-- begin Data block --

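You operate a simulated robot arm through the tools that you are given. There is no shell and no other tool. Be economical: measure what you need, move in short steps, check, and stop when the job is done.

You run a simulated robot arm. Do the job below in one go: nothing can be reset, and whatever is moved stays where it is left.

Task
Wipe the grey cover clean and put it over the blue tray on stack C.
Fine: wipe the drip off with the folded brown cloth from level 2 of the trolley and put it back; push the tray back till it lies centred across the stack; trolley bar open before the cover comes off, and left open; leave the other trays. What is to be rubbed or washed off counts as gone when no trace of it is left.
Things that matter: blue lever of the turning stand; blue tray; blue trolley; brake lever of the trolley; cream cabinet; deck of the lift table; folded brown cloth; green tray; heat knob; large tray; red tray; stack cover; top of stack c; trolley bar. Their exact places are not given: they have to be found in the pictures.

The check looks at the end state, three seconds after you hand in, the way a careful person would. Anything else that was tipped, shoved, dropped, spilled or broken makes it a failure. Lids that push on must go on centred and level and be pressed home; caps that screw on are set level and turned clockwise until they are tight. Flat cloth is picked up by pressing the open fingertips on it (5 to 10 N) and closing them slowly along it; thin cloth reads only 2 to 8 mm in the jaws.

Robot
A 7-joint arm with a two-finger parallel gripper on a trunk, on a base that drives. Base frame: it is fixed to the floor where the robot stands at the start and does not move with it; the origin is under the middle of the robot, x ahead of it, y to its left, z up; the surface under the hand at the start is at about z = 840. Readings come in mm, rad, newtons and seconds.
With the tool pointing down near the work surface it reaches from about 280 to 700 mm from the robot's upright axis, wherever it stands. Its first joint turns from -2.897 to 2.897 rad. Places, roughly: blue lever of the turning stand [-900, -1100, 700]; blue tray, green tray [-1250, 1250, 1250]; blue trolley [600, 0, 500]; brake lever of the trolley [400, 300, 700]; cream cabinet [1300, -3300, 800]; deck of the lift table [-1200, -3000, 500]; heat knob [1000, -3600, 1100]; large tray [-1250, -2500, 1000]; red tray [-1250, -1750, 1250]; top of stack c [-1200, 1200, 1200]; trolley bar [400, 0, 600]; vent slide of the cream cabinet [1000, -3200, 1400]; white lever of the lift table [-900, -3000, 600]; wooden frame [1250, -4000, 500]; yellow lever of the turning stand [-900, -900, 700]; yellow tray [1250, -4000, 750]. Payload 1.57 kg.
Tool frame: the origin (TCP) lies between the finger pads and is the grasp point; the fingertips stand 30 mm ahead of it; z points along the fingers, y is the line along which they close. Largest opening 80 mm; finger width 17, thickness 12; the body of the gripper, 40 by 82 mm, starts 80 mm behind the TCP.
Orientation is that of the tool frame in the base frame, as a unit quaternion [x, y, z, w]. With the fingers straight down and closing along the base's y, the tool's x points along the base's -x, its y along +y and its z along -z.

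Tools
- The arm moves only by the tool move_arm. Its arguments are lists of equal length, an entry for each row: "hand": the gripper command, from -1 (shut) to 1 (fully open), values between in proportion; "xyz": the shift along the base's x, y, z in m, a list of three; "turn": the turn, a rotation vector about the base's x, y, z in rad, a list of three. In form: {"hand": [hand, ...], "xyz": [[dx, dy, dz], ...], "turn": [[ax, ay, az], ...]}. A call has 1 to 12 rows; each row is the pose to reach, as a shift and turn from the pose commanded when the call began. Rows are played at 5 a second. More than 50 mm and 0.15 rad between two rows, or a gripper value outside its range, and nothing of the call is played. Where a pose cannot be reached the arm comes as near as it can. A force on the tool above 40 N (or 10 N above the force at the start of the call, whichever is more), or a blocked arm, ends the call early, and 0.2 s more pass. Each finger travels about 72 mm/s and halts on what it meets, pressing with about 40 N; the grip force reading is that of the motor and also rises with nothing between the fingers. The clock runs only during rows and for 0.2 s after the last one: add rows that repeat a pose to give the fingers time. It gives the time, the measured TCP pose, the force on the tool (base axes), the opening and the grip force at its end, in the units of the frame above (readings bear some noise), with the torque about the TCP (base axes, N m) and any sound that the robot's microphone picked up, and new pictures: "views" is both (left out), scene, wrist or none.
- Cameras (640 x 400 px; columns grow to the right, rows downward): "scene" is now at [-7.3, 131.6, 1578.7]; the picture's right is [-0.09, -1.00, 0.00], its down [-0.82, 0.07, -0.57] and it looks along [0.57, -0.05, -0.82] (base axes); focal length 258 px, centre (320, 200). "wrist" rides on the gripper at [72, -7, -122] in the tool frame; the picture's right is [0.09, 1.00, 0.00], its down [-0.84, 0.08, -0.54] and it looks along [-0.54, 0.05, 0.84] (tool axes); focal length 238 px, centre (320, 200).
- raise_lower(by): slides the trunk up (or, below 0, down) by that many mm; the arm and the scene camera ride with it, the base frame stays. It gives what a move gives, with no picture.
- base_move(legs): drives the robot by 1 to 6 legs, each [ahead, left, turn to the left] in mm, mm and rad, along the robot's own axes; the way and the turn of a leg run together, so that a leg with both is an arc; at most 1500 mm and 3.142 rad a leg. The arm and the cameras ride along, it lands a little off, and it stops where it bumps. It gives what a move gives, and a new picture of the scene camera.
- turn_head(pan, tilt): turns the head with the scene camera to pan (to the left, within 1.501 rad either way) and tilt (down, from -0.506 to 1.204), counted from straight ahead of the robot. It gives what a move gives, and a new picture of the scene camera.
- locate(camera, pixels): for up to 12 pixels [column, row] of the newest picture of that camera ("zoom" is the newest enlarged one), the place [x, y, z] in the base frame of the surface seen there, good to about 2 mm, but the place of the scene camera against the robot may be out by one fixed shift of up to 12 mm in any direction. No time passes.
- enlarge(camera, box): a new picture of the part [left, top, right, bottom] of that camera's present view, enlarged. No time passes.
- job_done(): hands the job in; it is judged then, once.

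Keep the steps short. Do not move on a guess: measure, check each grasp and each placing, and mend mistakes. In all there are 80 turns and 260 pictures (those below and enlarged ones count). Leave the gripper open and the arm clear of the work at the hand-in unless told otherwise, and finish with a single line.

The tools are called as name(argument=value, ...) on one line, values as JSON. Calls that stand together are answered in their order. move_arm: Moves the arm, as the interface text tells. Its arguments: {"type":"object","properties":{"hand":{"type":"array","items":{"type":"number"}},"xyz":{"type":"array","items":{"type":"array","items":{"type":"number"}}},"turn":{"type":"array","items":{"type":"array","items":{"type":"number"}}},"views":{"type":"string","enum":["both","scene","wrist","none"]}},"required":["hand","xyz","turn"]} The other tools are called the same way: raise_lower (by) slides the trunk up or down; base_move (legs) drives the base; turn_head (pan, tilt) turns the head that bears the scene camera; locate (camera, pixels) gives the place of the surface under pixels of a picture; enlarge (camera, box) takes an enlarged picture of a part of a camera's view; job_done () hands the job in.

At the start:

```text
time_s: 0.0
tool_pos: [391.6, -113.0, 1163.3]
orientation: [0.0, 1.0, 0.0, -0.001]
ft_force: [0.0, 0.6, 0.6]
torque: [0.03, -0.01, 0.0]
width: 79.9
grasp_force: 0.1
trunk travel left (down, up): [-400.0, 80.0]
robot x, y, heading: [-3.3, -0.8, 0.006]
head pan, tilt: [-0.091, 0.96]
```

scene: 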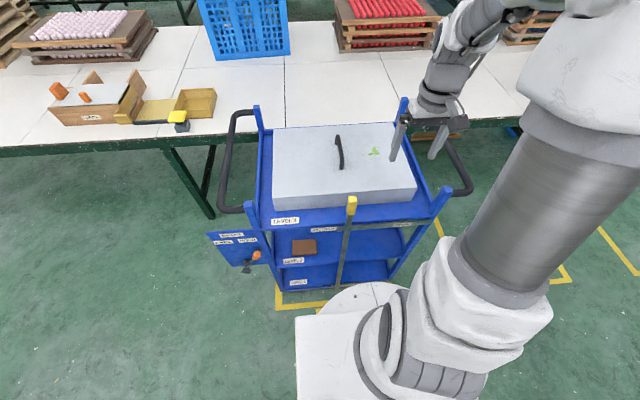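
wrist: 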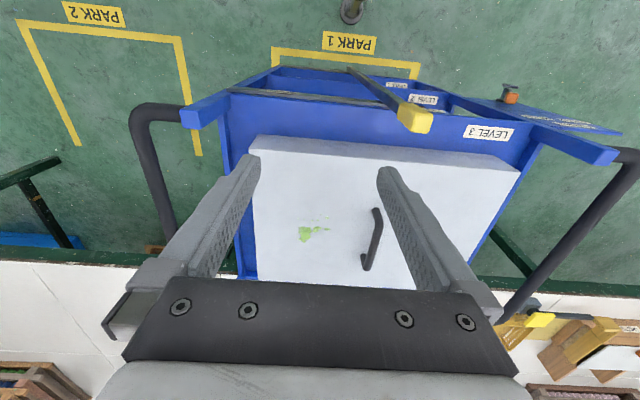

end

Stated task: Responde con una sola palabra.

-- end Data block --

Report all lines of the material that contain the word "straight".

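Orientation is that of the tool frame in the base frame, as a unit quaternion [x, y, z, w]. With the fingers straight down and closing along the base's y, the tool's x points along the base's -x, its y along +y and its z along -z.
- turn_head(pan, tilt): turns the head with the scene camera to pan (to the left, within 1.501 rad either way) and tilt (down, from -0.506 to 1.204), counted from straight ahead of the robot. It gives what a move gives, and a new picture of the scene camera.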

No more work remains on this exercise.